Mit Snacks versuchte unser Sommerspross, die Freundschaft von Hexe zu erkaufen. In der Hoffnung, dass sie seine manchmal durchaus auch unsanften Spielmethoden vergisst. Eines seiner ersten Worte war neben "Ka" für Kaffeemaschine auch "Tzetze" für Katze bzw. "Heche" für Hexe. Gesundheitlich ging es mit Hexe weiter bergab, mehrmals dachten wir, dass sie die folgende Woche nicht überlebt. Aber sag das mal einer Katze, die sich 17 Jahre lang gegen Menschen, andere Katzen und bellende Vierbeiner durchgesetzt hatte. Weiterhin verlangte sie morgens pünktlich ihr Fresschen. Für den Sommerspross ein großes Vergnügen, denn seine sprachlichen Fähigkeiten (das muss ich als stolze Mama natürlich sagen) nehmen ja stetig zu. Wenn morgens also die Katze maunzte, wachte der Sommerspross auf und verkündete freudestrahlend "Katze fusser". Katze füttern! Jetzt! Sofort! Nein Mama, nein Papa, nicht schlafen, "Katze fusser". Also die Treppe noch vollkommen verschlafen runtertapsen und dem Sommerspross hinterherrennen. "Ich fusser geben. Selbst massen. Nein, IIIICHHHH!" Zielgerichtet griff er nach der Dose und versuchte, sie zu öffnen. Ein klein wenig Hilfe und ein fröhliches Kind verkündete, dass er jetzt die Katze gefüttert habe.

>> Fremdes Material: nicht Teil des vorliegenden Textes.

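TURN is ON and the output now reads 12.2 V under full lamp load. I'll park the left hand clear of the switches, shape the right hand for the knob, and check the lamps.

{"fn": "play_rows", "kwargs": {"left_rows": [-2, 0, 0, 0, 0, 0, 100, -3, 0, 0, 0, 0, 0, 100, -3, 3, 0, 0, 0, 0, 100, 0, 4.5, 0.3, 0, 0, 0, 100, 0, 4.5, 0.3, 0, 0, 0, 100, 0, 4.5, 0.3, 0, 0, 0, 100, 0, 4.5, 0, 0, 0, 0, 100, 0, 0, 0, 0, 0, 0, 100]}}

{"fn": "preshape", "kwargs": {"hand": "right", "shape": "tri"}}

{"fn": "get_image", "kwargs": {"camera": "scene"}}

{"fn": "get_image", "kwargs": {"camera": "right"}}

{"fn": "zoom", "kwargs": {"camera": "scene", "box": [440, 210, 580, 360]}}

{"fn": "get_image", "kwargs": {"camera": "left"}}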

In den letzten Wochen merkten wir, dass Hexe kontinuierlich abbaute. Und dann rührte sie das Futter kaum noch an, ihr Bauch sah innerhalb von zwei Tagen aufgeschwemmt aus. Ab zum Tierarzt. Dort sagte man uns, dass der ganze Bauch voller Wasser sei, am Herz ein schwarzer Schatten und wir die Katze nicht mehr über das Wochenende bringen würden. Schluck! Mein Göttergatte musste dann nachmittags nochmal zum Tierarzt, um Hexe auf ihrem letzten Weg zu begleiten. Nun, wie bringt man das einem Zweijährigen bei? Ich saß mit ihm vor dem Katzenkorb und erklärte ihm, dass Hexe sehr krank ist und sie jetzt wegfährt. Sie wird einschlafen und dann im Katzenhimmel sein, wo sie immer dicke Mäuse vor der Nase hat. "Tschüss Katze", sagte der Sommerspross. Damit war es für ihn in Ordnung. Begraben haben wir sie im Garten, und unser Sohnemann weiß, dass Hexe dort unter einem Stein schläft. "Katze tschüss sagt", erklärte er mir zwei Tage danach. Eine Woche später wachte er aber morgens auf und wollte Hexe füttern. Ich zeigte ihm, dass der Fressplatz leer ist und Hexe doch so krank war. "Aso", sein Kommentar. "Katze Himmel schläft jetzt. Dicke Mäuse."